Past bouts with hurricanes and other crises have revealed that in times of crisis, these odds can get even worse. And even if a baby and mother survive childbirth, the odds can be stacked against infants. UNICEF has found that one in four babies in Haiti are born underweight, and only about half are fully immunized against diseases such as measles, polio, and whooping cough.
Dr. Ligia Peralta, associate professor of pediatrics at the University of Maryland School of Medicine in Baltimore, said that for most Haitian women who are delivering babies in the aftermath of this disaster, the prognosis is grim.
"Number one is the problem if premature delivery based on trauma," said Peralta, who herself has provided medical services in Haiti in the past. She added that these mothers may, in cases of natural disasters, already be injured. "Number two is going to be infection, which is very likely in this case."

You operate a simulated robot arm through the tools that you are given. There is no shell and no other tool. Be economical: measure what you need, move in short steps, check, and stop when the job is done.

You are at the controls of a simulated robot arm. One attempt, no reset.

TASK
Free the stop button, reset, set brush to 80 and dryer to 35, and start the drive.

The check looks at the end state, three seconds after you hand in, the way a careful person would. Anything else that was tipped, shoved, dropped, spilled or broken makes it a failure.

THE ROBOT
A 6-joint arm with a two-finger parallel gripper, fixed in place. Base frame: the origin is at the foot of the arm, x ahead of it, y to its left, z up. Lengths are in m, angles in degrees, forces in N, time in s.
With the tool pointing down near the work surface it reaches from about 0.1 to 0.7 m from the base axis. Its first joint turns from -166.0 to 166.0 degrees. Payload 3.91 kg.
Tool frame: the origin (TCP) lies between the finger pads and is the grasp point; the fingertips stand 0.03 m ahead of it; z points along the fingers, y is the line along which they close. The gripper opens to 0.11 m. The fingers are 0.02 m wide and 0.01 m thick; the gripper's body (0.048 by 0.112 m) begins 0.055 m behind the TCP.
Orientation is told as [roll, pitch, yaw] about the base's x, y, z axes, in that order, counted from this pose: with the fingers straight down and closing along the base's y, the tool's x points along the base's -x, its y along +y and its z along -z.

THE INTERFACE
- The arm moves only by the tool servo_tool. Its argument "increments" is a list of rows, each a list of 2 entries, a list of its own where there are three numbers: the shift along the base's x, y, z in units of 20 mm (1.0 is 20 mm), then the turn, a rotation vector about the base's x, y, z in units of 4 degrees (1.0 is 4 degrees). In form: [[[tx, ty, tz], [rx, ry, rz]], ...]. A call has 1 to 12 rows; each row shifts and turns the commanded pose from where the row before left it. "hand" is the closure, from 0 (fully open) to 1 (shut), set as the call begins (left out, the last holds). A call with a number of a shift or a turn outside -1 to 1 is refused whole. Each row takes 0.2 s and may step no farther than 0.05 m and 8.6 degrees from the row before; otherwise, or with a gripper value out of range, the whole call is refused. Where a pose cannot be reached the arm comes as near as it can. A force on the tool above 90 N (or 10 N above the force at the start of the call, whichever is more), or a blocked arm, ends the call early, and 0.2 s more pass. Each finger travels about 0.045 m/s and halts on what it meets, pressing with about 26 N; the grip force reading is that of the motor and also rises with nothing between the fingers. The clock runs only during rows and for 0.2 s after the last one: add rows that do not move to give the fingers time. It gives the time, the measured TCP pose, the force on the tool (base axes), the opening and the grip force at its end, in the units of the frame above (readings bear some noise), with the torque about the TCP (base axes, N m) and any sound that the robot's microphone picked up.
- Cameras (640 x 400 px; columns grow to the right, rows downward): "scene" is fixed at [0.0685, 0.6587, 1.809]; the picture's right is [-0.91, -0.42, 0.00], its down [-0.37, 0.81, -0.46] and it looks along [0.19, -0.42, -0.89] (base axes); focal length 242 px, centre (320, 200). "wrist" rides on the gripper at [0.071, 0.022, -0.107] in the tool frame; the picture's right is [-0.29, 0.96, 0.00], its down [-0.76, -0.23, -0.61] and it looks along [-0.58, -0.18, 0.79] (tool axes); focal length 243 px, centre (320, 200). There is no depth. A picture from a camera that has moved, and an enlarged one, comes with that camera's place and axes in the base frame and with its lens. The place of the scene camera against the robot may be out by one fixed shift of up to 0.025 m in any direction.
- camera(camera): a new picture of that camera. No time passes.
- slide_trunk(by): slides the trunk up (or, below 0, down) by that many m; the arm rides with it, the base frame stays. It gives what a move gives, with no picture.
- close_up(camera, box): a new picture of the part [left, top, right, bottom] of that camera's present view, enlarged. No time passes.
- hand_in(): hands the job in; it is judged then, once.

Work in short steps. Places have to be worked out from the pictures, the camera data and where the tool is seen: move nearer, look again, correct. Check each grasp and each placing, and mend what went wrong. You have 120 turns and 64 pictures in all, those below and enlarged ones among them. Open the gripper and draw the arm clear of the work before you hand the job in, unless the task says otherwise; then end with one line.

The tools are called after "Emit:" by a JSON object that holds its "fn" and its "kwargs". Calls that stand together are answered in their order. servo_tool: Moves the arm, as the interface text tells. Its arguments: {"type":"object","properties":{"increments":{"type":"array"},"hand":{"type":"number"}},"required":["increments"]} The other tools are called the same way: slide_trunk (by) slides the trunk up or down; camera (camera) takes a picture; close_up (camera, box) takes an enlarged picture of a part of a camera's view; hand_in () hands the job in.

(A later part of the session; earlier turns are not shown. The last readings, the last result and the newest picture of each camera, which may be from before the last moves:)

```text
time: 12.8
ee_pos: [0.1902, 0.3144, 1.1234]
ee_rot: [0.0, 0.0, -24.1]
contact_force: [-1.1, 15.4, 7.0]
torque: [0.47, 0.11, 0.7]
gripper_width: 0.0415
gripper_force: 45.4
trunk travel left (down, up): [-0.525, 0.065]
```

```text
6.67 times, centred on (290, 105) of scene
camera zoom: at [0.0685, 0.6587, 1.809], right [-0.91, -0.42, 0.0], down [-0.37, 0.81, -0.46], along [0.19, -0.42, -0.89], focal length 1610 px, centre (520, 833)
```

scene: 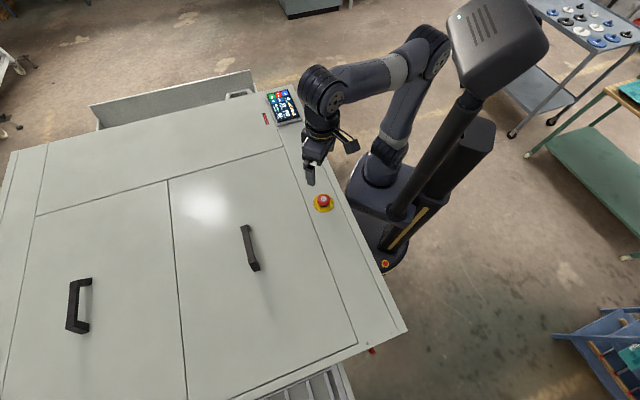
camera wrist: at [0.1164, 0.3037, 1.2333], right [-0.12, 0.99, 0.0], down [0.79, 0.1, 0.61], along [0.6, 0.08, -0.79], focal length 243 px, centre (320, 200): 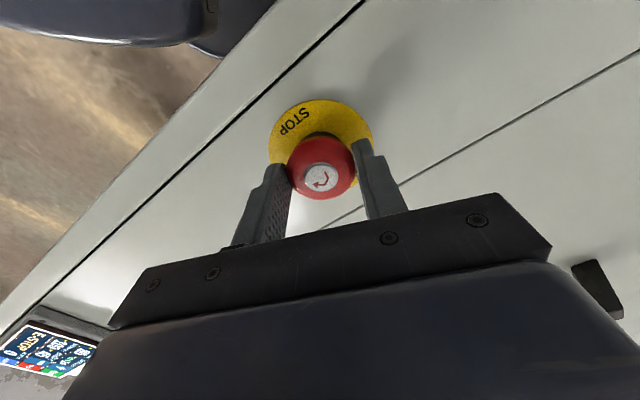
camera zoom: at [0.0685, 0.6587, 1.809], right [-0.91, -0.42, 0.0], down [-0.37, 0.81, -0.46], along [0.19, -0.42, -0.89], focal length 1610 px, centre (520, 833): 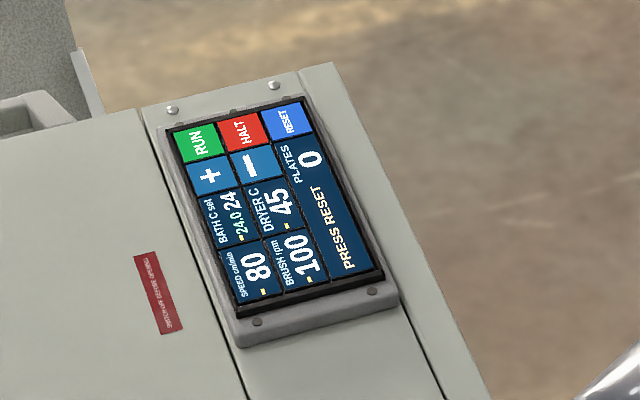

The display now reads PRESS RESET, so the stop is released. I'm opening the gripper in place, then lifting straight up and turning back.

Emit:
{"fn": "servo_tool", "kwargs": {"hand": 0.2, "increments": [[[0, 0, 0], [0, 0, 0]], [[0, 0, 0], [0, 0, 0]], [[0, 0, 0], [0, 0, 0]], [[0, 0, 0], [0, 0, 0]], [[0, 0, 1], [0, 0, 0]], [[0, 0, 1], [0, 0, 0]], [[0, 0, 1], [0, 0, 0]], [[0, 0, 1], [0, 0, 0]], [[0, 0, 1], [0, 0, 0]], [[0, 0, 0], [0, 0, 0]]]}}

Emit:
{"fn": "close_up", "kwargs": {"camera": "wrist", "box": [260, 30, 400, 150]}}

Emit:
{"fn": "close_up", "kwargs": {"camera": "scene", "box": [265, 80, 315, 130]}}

And then there is the problem of maternal hemorrhage and bleeding in the course of delivery. With the Red Cross reporting shortages of medical supplies and equipment in the wake of the disaster, doctors on the ground may not have immediate access to even basic needs like sutures, sterile equipment and antibiotics.
In the case of massive bleeding during childbirth, Peralta said, the mothers "should have some sutures; if that's not available, doctors will be unable to stop the bleeding mechanically.

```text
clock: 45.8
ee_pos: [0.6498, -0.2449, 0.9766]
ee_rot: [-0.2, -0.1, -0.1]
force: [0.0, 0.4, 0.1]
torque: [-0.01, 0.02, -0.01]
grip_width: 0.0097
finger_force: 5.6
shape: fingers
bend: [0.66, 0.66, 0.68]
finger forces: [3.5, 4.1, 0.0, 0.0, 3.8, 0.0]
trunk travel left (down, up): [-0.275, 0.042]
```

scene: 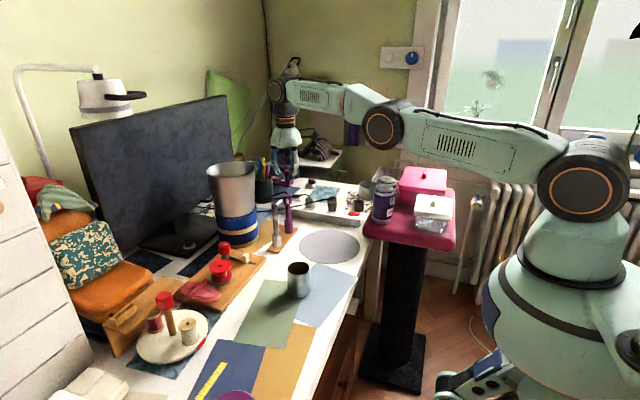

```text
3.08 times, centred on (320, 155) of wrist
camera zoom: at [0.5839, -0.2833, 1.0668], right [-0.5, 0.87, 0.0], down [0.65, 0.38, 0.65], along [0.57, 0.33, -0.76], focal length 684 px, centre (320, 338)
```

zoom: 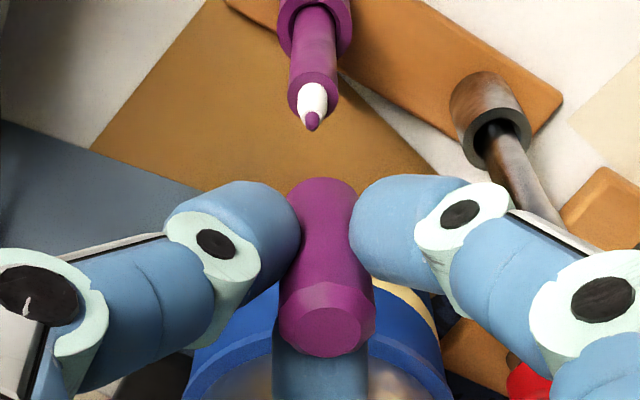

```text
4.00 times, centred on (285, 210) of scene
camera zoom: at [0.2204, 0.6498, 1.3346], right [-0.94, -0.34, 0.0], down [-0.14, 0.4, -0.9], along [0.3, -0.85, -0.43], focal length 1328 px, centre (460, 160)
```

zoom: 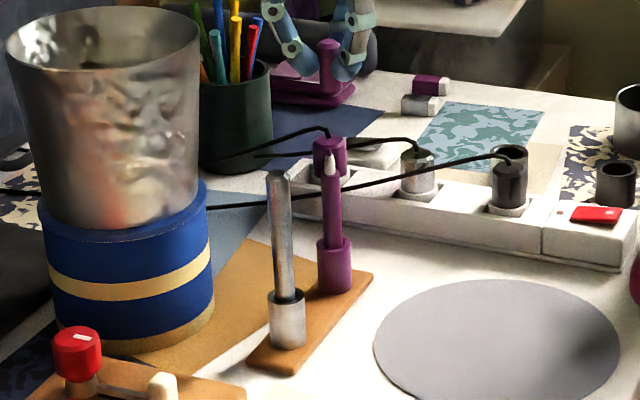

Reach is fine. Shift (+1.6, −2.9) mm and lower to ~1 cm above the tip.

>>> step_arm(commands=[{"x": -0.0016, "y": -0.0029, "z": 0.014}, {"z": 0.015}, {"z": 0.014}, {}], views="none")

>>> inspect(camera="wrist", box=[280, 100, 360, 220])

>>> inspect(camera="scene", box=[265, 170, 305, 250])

"Also, if blood supplies are not available, it will be very difficult to deal with these situations," Peralta said. "You can have the best and most skilled, well-trained physicians, but without the necessary tools and antibiotics to prevent infection, it will be very difficult to have the best outcome."
By Sunday afternoon, Moritz received the first few hopeful e-mail messages from Besser of the day. He and the 25-year-old woman were in an ambulance, en route to an Israeli field hospital that was set up in a Port-au-Prince soccer field near the airport on Friday evening. There they met the team of Israeli doctors, nurses and paramedics who had at their disposal a pharmacy, a children's ward, a radiology department, an intensive care unit, an emergency room, two operating rooms, a surgical department, an internal department -- and most importantly, a maternity ward.
Even better news followed -- an ultrasound suggested that the baby was not only still alive, but oriented head-first, suggesting a likelihood of a normal, non-surgical delivery.
And shortly after 6:00 p.m. on Sunday evening, the baby -- a girl -- was born. She was born premature, at only 32 weeks gestation, and weighed only 3 pounds, 15 ounces.
And even though the greatest threats to her health may now have passed, she still faces an uphill battle; aside from having experienced slow growth in the womb, she was born with a leg problem.
But doctors expect the leg problems to heal. The mother is doing well, despite having experienced preeclampsia, a leading killer of pregant women in Haiti, shortly before giving birth. And when Besser spoke with the doctor who delivered the baby, he said that the earthquake, ironically, likely saved the lives of both baby and mother.
"He said that had she delivered at home, both the mother and baby would have died," Besser said.